━━━━━ Provided passage

ANZ Roy Morgan survey finds consumer confidence stuck at March's downbeat levels in April; Auckland faring better; House prices seen rising 2.4%

The ANZ Roy Morgan survey for April found consumer confidence unchanged in April at March's lower levels in the wake of the Christchurch earthquake. Consumers' inflation expectations rose slightly and their expectations for house price growth rose to 2.4% a year on average over the next two years from 2.0% in March. See the ANZ Roy Morgan consumer confidence survey release below:

The results of this month’s ANZ-Roy Morgan consumer confidence survey are a virtual repeat of March’s. Headline confidence was unchanged at 101.4.

The Current Conditions index eased marginally, from 94.1 in March to 93.5 in April. The future conditions component lifted a whisker, from 106.4 to 106.6.

Looking at the five components that make up the overall measure of consumer confidence, perceptions towards households’ current financial position eased from -16 to -21. The proportion of households expecting to be better off twelve months out remains higher than those expecting to be worse off, but the net balance has eased from +21 to +18.

Perception towards the general economy is marginally less negative, going from -28 to -24. The five-year outlook remains unchanged at +26. Views on whether it is a good or bad time to buy a major household item lifted from +4 to +8.

Seasonal influences can play a role from month to month, but a quick check on these reveals nothing startling, with seasonally adjusted readings essentially the same as March.

Households remain cautious towards spending and how they perceive the economy is evolving, though more upbeat than the dark days of 2008.

━━━━━━━━━━

◆ Written task 1
In the provided passage, find "ANZ Roy Morgan survey finds" and reproduce everything up to and including "106.4 to 106.6.".
◆ Written task 2
Supply the part of the provided passage that comes after its last sentence.

━━━━━ Material provided

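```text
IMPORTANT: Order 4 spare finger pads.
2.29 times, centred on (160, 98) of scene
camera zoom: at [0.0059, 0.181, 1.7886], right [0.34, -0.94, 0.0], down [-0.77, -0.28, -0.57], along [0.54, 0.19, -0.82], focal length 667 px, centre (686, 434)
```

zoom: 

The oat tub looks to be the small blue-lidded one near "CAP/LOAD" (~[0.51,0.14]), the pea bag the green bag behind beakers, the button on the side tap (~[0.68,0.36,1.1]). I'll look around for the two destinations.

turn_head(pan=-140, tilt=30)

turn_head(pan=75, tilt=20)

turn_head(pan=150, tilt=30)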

━━━━━━━━━━

◆ Written reply 1
ANZ Roy Morgan survey finds consumer confidence stuck at March's downbeat levels in April; Auckland faring better; House prices seen rising 2.4%

The ANZ Roy Morgan survey for April found consumer confidence unchanged in April at March's lower levels in the wake of the Christchurch earthquake. Consumers' inflation expectations rose slightly and their expectations for house price growth rose to 2.4% a year on average over the next two years from 2.0% in March. See the ANZ Roy Morgan consumer confidence survey release below:

The results of this month’s ANZ-Roy Morgan consumer confidence survey are a virtual repeat of March’s. Headline confidence was unchanged at 101.4.

The Current Conditions index eased marginally, from 94.1 in March to 93.5 in April. The future conditions component lifted a whisker, from 106.4 to 106.6.

◆ Written reply 2
Low levels of confidence – and particularly low readings for current conditions, which is the key bellwether for spending – continue to rule the consumer out as a key driver of an economic recovery.

Looking at the detail reveals little change across the sexes, with males more optimistic (with an index of 107.7) about the economy than females (95.4). Respondents aged between 25 and 49 showed an increase in sentiment, while those over 50 and under 18 years of age recorded a drop in confidence.

The respondents aged between 25 and 49 years old recorded rises in both current and future confidence measures.

The Auckland region recorded the highest level of consumer confidence, overtaking Wellington. Canterbury also recorded a rise in confidence while the rest of the South Island reported a weakening in sentiment.

General inflation expectations lifted a tad, and so too did house price expectations. Households expect general inflation to average 4.1 percent per annum over the next two years (up from 4.0 percent in March). Household inflation expectations have generally wobbled around 4 percent since the start of the year.

While such measures are generally a poor bellwether for inflation itself, they do provide some value in terms of wage bargaining expectations, an area we will watch with interest given the spike in headline inflation to 4.5 percent.

House prices are expected to rise 2.4 percent per year on average over the next 2 years, up from March’s 2.0 percent. Expectations for house price growth were the highest in Canterbury, at 3.7 percent per annum over the next two years. At the other end of the scale, Wellingtonians are only expecting house prices to lift 1.0 percent over the same period.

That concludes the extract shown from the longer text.